Reagan headed next to the National Association of Evangelicals, where he was the keynote speaker. Inside the White House, there had been some tension about what should be in that address, which everyone simply called "the Orlando speech." As soon as Reagan delivered it, however, it was known globally as "the evil empire speech." The Soviet Union, Reagan told the assembled evangelicals, was "the focus of evil in the modern world."

Democrats panned it. With few exceptions, editorial boards hated it. Even some of Reagan's fellow Republicans found it too provocative. Reagan anticipated this reaction. "Although a lot of liberal pundits jumped on my speech at Orlando and said it showed I was a rhetorical hip-shooter who was recklessly and unconsciously provoking the Soviets into war," he wrote in his autobiography, "I made the ‘Evil Empire' speech, and others like it, with malice aforethought."

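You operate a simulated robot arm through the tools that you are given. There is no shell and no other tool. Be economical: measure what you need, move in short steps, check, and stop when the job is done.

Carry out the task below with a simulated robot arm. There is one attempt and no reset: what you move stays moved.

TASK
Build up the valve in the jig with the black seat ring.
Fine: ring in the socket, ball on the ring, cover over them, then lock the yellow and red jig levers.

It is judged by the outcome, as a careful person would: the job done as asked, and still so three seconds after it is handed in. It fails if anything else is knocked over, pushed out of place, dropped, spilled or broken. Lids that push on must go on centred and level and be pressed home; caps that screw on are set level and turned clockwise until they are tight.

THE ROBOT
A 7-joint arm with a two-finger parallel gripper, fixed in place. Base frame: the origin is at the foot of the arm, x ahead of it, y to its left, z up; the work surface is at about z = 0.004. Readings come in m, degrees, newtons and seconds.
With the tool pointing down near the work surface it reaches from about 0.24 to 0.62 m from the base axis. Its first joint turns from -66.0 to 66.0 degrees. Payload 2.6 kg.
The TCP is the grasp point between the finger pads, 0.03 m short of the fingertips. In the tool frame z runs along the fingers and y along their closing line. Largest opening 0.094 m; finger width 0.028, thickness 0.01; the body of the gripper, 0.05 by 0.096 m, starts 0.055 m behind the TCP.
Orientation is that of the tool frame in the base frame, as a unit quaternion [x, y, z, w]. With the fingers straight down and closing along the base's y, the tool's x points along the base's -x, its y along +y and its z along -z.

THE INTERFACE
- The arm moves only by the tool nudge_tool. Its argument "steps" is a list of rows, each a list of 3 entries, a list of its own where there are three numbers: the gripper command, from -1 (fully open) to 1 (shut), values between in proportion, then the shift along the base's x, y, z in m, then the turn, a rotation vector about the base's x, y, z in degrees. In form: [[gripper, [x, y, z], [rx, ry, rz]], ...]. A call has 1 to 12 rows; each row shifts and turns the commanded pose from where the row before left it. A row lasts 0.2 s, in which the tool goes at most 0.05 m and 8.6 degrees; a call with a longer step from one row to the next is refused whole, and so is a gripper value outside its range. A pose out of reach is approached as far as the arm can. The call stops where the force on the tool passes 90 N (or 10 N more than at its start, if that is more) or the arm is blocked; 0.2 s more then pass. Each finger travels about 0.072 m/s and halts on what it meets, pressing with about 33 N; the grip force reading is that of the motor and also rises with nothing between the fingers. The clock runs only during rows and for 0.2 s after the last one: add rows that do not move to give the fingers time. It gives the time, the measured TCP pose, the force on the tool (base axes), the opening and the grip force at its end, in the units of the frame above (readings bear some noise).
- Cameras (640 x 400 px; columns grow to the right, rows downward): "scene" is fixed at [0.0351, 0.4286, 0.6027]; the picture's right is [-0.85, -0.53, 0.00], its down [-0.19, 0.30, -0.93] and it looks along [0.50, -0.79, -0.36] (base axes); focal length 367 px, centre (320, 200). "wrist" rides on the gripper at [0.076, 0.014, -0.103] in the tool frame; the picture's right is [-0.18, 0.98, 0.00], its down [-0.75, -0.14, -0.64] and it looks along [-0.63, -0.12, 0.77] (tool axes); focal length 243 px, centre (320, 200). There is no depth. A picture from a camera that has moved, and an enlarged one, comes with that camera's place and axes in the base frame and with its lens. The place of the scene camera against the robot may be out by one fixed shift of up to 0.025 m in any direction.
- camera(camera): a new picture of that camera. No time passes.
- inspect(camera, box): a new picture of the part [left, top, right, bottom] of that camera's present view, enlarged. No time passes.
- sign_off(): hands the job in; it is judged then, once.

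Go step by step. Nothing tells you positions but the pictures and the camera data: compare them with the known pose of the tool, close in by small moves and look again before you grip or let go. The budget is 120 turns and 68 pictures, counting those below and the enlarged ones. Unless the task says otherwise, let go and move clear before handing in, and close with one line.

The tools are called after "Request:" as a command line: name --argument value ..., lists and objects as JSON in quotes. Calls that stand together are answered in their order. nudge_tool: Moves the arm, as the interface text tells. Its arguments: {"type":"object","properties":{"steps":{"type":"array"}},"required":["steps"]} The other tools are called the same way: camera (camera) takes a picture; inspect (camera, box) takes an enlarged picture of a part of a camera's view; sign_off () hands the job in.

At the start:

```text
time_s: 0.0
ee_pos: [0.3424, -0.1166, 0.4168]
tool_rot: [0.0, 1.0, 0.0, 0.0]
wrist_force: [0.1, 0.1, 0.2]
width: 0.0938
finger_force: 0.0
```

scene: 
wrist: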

This was the second time President Reagan had employed such verbiage. Nine months earlier, while appearing before members of the UK's Parliament at the Palace of Westminster, Reagan outlined his vision of the status of the Cold War. The Soviet Union and the bloc of nations under its control, he said, were in the throes of "a revolutionary crisis" within their own borders. Their system, he added, was nearly bankrupt.

"It is the Soviet Union that runs against the tide of human history in denying human freedom and human dignity to its citizens," Reagan proclaimed. "It is also in deep economic difficulty."

Reagan's quip in his diary revealed that the president wasn't simply emoting when discussing America's great adversary. He was thinking. For starters, he had been clear even while running for president that he foresaw the U.S. military buildup he accelerated as strategic more than tactical: The Soviets, he believed (and Mikhail Gorbachev later confirmed), couldn't keep pace economically with the United States.

And on March 8, 1983, Reagan had two primary audiences in mind. The first was the evangelical pastors seated in front of him, many of whom were being pressured to endorse a nuclear freeze movement sweeping this country. Reagan saw this not only as unhelpful, but also as an example of false equivalency.

"So, in your discussions of the nuclear freeze proposals," he said, "I urge you to beware the temptation of pride -- the temptation of blithely declaring yourselves above it all and label both sides equally at fault, to ignore the facts of history and the aggressive impulses of an evil empire, to simply call the arms race a giant misunderstanding and thereby remove yourself from the struggle between right and wrong and good and evil."

For Reagan, the second audience he had in mind was even more important than the first: Soviet leader Yuri Andropov and other Kremlin officials. While Reagan thought the nuclear freeze movement was counterproductive, he shared with his critics a desire to scale down the world's nuclear arsenal. Reagan wanted the Soviets to know that his vision for the future included nuclear arms reductions, yes, but also the destruction of the Berlin Wall, a rolling back of the Iron Curtain, and free elections across Eastern Europe.

Reagan's vision was attained shortly after he left office. The question before the world today is: Will it survive?